川端康成『雪国』のヒロインには実在のモデルがいた 川端から送られた生原稿を焼き捨てた元芸者の思いとは(Book Bang編集部 2022年4月16日 掲載)
https://www.bookbang.jp/article/730365

------以下、引用------

ヒロイン・駒子のモデルは湯沢町の芸者だった 夫が語った『雪国』の真実
 モデルとなったのは小高(こたか)キクさん(1999年1月、83歳で没)。1915(大正4)年、新潟県に生まれた彼女は10人きょうだいの長女。

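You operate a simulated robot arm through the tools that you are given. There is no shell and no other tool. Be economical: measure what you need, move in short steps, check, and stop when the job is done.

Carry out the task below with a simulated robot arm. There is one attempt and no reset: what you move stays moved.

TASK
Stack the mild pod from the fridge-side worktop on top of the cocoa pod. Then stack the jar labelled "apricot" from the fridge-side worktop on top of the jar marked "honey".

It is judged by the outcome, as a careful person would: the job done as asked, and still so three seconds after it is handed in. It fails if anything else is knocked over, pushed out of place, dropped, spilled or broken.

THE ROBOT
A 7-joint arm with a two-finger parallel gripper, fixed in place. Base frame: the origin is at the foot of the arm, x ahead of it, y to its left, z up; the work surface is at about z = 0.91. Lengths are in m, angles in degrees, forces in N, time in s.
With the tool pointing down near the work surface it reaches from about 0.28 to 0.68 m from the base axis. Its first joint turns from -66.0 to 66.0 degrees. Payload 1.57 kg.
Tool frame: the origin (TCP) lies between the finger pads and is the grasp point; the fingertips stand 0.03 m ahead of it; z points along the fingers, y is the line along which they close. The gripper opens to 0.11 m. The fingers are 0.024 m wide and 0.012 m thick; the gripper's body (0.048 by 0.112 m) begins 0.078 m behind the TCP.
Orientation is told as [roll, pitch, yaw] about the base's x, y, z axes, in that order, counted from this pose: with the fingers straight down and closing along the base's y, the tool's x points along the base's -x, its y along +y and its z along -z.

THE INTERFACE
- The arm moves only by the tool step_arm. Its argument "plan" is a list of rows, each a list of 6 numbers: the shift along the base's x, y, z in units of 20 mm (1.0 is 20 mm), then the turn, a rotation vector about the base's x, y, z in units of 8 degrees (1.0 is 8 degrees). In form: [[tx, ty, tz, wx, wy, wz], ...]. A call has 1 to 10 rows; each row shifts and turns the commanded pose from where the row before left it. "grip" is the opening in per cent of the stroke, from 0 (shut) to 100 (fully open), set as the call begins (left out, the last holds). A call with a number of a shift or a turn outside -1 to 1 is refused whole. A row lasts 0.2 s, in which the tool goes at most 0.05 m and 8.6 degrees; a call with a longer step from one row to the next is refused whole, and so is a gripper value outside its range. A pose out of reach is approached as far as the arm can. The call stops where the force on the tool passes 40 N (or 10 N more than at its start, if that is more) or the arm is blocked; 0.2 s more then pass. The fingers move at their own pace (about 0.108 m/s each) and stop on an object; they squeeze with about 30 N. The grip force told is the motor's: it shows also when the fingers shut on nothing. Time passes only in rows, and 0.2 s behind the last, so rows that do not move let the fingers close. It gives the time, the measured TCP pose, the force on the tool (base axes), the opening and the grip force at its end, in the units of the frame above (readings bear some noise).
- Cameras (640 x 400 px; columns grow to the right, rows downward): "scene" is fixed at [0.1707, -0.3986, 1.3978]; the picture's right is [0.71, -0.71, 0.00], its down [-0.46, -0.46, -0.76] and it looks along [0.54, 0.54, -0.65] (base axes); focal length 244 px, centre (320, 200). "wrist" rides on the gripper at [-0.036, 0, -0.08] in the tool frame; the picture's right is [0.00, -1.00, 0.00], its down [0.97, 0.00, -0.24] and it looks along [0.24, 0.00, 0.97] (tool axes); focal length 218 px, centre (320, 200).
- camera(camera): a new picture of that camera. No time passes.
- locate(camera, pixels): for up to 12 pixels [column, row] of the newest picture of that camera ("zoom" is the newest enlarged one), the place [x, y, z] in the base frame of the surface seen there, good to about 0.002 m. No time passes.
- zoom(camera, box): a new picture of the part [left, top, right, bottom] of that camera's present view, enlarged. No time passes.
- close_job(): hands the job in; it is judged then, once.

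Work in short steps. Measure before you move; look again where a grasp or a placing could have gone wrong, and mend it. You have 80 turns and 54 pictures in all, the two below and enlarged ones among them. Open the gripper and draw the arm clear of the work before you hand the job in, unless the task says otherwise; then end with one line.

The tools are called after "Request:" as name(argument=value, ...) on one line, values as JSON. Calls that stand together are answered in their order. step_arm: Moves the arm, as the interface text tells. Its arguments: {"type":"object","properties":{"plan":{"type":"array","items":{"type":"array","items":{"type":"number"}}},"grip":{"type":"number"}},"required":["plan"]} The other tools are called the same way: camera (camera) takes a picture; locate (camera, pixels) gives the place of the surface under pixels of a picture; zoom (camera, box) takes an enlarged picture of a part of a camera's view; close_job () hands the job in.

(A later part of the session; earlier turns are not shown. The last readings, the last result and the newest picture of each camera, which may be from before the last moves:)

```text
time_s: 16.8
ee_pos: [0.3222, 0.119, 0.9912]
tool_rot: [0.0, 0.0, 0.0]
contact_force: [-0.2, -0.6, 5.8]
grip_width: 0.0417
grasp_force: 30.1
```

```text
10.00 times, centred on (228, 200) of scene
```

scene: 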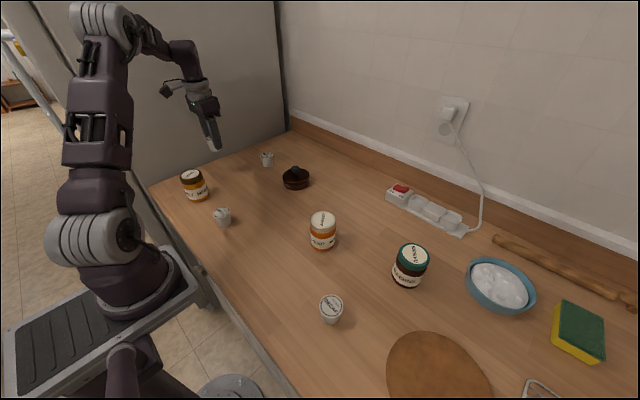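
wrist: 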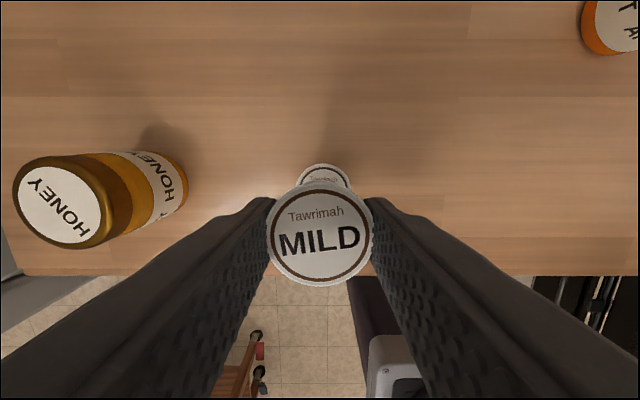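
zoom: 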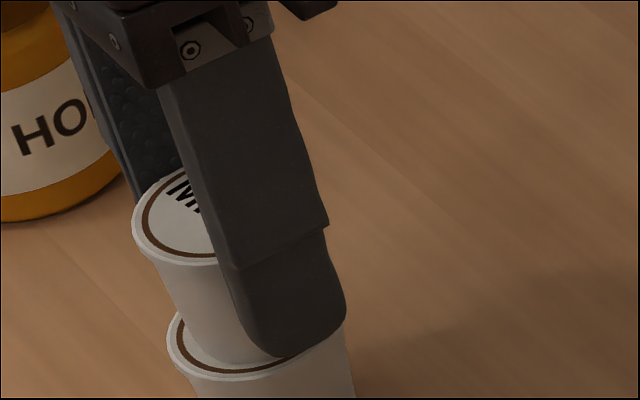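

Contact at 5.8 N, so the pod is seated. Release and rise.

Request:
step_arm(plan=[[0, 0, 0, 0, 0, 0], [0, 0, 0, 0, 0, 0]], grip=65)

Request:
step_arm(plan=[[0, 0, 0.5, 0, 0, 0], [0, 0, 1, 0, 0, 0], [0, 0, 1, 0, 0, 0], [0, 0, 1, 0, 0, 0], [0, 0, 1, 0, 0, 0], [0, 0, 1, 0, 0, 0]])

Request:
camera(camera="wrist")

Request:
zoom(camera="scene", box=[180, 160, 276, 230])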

家は貧しく長岡へ芸者奉公に出され、湯沢町に落ち着いたのは1932(昭和7)年のことだった。
 一方、1899(明治32)年生まれの川端は、すでに『伊豆の踊子』を発表し好評を博していた。芥川龍之介梶井基次郎小林秀雄らと交流する文学界のホープだった。
 その川端が執筆のために湯沢を訪れ、温泉芸者をしていたキクさんと出会う。川端35歳、キクさん19歳。1934(昭和9)年のことだ。二人の関係は深まり、その後、川端は数度にわたり湯沢を訪問。『雪国』の断章を発表することになる。
 いってみれば彼女は、『雪国』への貢献度ナンバー1の存在だ。
(中略)
 そうなると、どこまでが「モデル」なのか。そもそも許可を得て書いたのか。現代ならば「プライバシーの流出問題」が取りざたされそうな話なのだが……。
 じつは彼女は、小説のモデルになっているとは思いもしなかったようだ。作品発表後、初めてそれを周りから指摘されて知ったのである。
「相当、癇に障ったようです」(久雄氏)
 その後、川端からは詫び状と第一回目の生原稿が送られてきたものの、芸者をやめる時、日記などと一緒に全部、焼き捨ててしまったという。
「湯沢を出る時に持っていたのは、本だけでした」(久雄氏)
(後略)

------以上、引用------

G:雪国のニュース、最近多い。再び注目されてるのでしょうかね。
欠席だったメンバー:私も昨日、そう思っていました。NHKの昨日の番組もすごく多かったです。日本初のノーベル文学賞作家の没後50年だからでは?